Additionally, consider including a fresh picture in each newsletter. Your president may be tempted to use the same stock professional photo every time, but those can quickly come across as stiff and overly formal. Instead, show pictures of your president out in the community, meeting with customers, or volunteering at local events.
#7: Financial Institution News and Updates
Your newsletter is also a great way to drum up interest in any current contest or promotion you’re running. And just as I mentioned about subject lines, it’s also effective to lead with a deadline. So if there are only three days left to enter a contest, let them know right away — then tell them how to do it.
Customers also want to hear about any awards or accolades your financial institution has received.
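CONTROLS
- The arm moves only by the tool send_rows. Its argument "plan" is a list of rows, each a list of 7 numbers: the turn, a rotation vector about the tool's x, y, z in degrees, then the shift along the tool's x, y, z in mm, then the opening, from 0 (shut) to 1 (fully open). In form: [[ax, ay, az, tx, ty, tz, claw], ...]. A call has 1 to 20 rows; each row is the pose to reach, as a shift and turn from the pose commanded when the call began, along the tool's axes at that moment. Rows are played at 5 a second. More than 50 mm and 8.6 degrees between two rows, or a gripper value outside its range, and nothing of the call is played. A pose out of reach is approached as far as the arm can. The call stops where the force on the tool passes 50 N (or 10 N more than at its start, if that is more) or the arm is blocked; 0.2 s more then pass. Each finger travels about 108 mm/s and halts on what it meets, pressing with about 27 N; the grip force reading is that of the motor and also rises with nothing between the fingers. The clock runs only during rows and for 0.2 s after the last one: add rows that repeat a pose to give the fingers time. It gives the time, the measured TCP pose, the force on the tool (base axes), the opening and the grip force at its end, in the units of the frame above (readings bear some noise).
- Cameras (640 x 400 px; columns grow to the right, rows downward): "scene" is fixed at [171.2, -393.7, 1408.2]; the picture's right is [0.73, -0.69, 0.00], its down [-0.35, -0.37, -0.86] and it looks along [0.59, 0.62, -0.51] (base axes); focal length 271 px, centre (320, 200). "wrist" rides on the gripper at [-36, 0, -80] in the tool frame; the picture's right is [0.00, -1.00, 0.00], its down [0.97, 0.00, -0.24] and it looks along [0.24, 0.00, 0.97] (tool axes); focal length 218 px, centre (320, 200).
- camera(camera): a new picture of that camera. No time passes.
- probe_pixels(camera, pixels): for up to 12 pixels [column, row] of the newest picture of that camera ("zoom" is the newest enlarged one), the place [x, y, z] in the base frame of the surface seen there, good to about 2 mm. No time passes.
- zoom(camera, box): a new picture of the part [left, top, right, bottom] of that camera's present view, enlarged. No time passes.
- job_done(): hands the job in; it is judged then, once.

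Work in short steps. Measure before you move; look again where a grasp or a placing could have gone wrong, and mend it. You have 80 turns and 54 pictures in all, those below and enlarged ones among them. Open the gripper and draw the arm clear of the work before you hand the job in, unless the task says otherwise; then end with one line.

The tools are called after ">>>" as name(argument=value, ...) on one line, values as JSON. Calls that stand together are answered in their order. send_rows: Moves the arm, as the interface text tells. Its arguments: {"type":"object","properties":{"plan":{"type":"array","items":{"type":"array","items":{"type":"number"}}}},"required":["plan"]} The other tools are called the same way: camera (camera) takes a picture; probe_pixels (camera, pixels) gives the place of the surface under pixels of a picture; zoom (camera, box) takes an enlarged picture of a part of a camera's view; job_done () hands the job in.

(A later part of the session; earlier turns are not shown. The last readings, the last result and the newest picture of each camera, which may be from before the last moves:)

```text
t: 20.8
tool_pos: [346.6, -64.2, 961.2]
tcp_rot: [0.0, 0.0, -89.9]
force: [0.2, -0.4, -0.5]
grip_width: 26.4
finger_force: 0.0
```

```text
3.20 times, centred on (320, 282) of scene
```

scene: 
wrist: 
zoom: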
It instills trust and pride and lets them know that you’re doing good things.
Here’s an example pulled from a recent newsletter from The Milford Bank:
Their blog received a place on Feedspot.com’s list of the world’s best financial blogs. Not only does it show that the bank has been recognized as an industry leader, it also serves as a plug for the blog itself. Clearly, this financial institution offers quality content, so customers are motivated to start reading it as a free and useful resource about their own finances.
If you’re ready to take your financial institution’s newsletter to the next level, we can help. Achieve Marketing has a team of experts to support your initiative and we’re fully versed in best practices for the industry as well as compliance guidelines.
Email me to find out more about our services for financial institution newsletters.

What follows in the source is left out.